Poorly worded law would make it illegal to change your baby’s diaper in Arizona
Word choice is everything, even more so when it comes to legal writing that could potentially put people in jail. The importance of specific language is exemplified in a recent Supreme Court of the State of Arizona ruling that classifies any act that involves “intentionally or knowingly” touching the private parts of a child under 15 as child molestation, which would potentially criminalize changing diapers. Given the rampancy of abuse against children, particularly sexual abuse, at first glance this ruling sounds wise and overdue. However, due to overgeneralized wording, the ruling could apply to common and non-abusive situations, such as changing a baby’s diaper, dressing a child, or taking a child for a check-up at the doctor’s office.
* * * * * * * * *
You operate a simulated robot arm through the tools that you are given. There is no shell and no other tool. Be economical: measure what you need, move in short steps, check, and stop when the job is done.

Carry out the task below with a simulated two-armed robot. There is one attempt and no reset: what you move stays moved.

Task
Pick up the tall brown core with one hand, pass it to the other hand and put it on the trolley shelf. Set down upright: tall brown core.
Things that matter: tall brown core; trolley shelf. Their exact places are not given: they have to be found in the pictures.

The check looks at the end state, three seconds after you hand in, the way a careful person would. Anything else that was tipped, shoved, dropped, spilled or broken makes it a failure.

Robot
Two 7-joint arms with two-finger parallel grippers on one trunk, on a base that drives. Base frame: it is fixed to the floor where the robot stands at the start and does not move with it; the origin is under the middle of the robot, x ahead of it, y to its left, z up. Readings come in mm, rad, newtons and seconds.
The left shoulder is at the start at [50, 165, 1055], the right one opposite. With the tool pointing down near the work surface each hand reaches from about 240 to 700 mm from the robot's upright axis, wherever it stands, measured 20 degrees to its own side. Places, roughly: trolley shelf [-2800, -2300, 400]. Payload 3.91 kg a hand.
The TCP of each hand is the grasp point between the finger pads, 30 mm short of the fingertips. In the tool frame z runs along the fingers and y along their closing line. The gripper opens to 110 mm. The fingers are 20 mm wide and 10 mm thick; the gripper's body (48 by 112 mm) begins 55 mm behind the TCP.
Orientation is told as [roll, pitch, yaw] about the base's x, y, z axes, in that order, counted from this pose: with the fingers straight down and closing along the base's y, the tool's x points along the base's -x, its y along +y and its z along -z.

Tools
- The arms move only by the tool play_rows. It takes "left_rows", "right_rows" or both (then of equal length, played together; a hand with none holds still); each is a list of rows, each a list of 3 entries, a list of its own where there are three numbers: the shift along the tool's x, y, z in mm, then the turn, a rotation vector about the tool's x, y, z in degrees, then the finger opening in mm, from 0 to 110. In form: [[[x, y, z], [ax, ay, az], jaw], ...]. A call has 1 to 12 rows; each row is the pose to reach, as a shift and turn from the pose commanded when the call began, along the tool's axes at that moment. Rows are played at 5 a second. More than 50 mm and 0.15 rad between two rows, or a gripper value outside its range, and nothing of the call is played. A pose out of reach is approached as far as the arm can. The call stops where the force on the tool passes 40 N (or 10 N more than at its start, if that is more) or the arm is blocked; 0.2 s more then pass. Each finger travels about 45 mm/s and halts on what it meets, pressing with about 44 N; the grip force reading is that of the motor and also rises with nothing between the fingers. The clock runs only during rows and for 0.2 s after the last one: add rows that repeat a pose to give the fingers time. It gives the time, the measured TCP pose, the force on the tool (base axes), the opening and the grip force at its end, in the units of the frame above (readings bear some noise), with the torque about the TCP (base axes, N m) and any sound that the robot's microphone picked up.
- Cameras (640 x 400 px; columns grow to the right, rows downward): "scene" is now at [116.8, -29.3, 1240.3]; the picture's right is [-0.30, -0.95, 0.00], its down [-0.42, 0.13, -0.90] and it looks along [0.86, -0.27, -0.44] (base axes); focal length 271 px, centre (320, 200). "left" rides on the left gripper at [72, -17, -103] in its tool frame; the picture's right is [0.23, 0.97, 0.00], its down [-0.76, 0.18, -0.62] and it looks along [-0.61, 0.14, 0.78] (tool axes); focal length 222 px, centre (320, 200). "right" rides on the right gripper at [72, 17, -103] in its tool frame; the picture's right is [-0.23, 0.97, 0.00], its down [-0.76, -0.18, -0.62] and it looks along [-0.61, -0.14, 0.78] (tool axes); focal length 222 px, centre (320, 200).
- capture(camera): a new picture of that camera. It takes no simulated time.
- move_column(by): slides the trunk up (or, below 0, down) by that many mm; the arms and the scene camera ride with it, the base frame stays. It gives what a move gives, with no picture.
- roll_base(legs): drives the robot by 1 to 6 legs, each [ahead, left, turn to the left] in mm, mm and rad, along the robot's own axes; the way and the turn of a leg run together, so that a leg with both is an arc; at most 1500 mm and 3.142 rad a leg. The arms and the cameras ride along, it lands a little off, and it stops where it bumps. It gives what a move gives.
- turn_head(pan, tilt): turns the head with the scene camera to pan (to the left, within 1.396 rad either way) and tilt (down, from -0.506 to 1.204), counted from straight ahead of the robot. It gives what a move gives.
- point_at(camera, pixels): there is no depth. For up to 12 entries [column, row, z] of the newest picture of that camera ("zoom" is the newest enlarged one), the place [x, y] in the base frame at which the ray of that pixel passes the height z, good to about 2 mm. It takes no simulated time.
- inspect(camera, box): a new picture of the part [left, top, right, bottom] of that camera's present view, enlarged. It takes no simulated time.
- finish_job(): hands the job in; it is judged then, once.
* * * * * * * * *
Ironically, the ruling was made in reaction to misplaced semantics coming from a man convicted of child molestation. During his trial, the man appealed to the court under claims that solitary evidence that he was “touching” a child didn’t indicate criminal sexual intent. In response, the court ruled that the updated definition of potentially prosecuted child molestation would, “therefore require no mental state beyond a person’s intentionally or knowingly touching a child’s ‘private parts,'” because legally proving sexual intent is very difficult to do even with proof of inappropriate contact.
The intent of the wording change within the ruling is good: this was a ruling made in the explicit effort to enable easier justice for children who have been abused. However, due to the literal application of the word as law, there is a reasonable fear that touching the private parts of children under 15 technically applies to diaper changing and other common parenting activities. So, a parent could potentially be prosecuted and forced to defend themselves in court against accusations of sexual intent. This inspires the natural question: why didn’t the ruling include a carefully written clause for doctor appointments and diaper changes?
In reality, during the ruling itself, the court took care to note that “prosecutors are unlikely to charge parents, physicians, and the like when the evidence demonstrates the presence of an affirmative defense,” as reported by Cosmopolitan. Unfortunately, “unlikely” still doesn’t preclude the possibility of parents facing criminal charges, which is a hugely important delineation. If the ruling were written with more detail this would not be a concern.
However, despite the fear that parents will be prosecuted for changing diapers, the fact that the court is flipping the onus of proof of intention back onto the accused in cases of alleged sexual abuse is a hugely positive step for the protection of children.